The colors in the eye are all natural, albeit exaggerated with increased vibrance. Wiping out the skin tone and leaving only the most contrasted parts of the image, nose, eye brow ridge, and eye brows, adds emphasis to the eyes.
But still, the asymmetric nature of the face bugs me. Can’t bitch too much because its my face, but the right eye seems more awake than the left. What would it look like isolated? The window of natural light are clearly seen in the reflection, but only really dominates the top part of the eye and is somewhat lost in the eyelid. The bottom part is clear and shows the iris quite clearly.
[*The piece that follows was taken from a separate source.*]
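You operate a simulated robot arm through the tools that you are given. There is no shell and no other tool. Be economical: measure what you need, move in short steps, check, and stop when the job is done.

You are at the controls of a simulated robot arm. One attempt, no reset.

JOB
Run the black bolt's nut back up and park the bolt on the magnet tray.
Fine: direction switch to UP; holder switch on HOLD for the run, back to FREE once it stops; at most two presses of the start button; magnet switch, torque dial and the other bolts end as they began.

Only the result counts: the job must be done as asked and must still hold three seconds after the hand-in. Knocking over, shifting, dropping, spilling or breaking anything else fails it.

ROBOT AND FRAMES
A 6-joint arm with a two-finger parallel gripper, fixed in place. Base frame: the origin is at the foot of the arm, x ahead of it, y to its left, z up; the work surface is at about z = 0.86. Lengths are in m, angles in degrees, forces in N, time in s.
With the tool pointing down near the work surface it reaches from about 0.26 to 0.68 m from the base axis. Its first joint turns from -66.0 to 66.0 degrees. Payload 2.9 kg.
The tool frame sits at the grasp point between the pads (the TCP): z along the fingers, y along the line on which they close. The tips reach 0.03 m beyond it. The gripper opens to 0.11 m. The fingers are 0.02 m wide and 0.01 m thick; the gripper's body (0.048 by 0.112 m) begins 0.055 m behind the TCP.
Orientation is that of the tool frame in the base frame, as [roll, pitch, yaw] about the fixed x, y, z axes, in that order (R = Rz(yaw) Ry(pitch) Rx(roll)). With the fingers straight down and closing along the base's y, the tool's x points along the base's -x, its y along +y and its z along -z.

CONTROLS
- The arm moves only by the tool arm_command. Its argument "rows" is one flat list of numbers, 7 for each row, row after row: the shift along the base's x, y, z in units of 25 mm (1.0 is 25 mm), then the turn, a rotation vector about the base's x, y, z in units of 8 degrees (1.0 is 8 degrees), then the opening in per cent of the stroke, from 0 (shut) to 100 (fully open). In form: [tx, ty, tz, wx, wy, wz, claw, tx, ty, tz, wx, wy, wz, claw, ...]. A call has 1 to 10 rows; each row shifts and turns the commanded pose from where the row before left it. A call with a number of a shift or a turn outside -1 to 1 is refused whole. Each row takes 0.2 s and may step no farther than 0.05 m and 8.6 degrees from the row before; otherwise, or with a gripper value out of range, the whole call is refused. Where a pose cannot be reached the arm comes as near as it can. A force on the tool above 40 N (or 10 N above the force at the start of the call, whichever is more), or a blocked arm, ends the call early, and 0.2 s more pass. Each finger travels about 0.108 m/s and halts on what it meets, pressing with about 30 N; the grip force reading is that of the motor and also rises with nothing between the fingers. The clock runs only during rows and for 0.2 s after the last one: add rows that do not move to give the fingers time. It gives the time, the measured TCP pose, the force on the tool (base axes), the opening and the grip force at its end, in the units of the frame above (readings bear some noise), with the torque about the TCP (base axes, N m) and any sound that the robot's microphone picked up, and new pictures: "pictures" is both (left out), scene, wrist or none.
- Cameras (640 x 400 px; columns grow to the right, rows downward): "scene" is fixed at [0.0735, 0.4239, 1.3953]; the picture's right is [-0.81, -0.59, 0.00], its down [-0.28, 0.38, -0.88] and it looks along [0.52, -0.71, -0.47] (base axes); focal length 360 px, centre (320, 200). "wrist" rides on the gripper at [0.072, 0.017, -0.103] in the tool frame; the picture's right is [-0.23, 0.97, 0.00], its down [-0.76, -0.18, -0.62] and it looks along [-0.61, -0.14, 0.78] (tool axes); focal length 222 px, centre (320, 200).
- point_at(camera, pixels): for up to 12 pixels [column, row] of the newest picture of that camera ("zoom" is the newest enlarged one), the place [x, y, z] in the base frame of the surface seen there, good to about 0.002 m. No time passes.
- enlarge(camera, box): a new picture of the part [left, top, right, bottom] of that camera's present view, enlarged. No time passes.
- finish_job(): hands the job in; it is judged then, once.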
It is a bit softer than the first two images, but that is more likely from post work than anything else. This bottom image was converted from the RAW file in LR4.4 instead of a previously generated image using the RAW editor in CS5. The cropped eye is certainly a much stronger image than the whole face. In the whole face image, the nose, cropping, and asymmetry really draws the eye from the best parts of the shot.
Summary: A gloomy day self-portrait was changed into a more artistic shot. But the most revealing feature, the eye, was isolated for the most impact.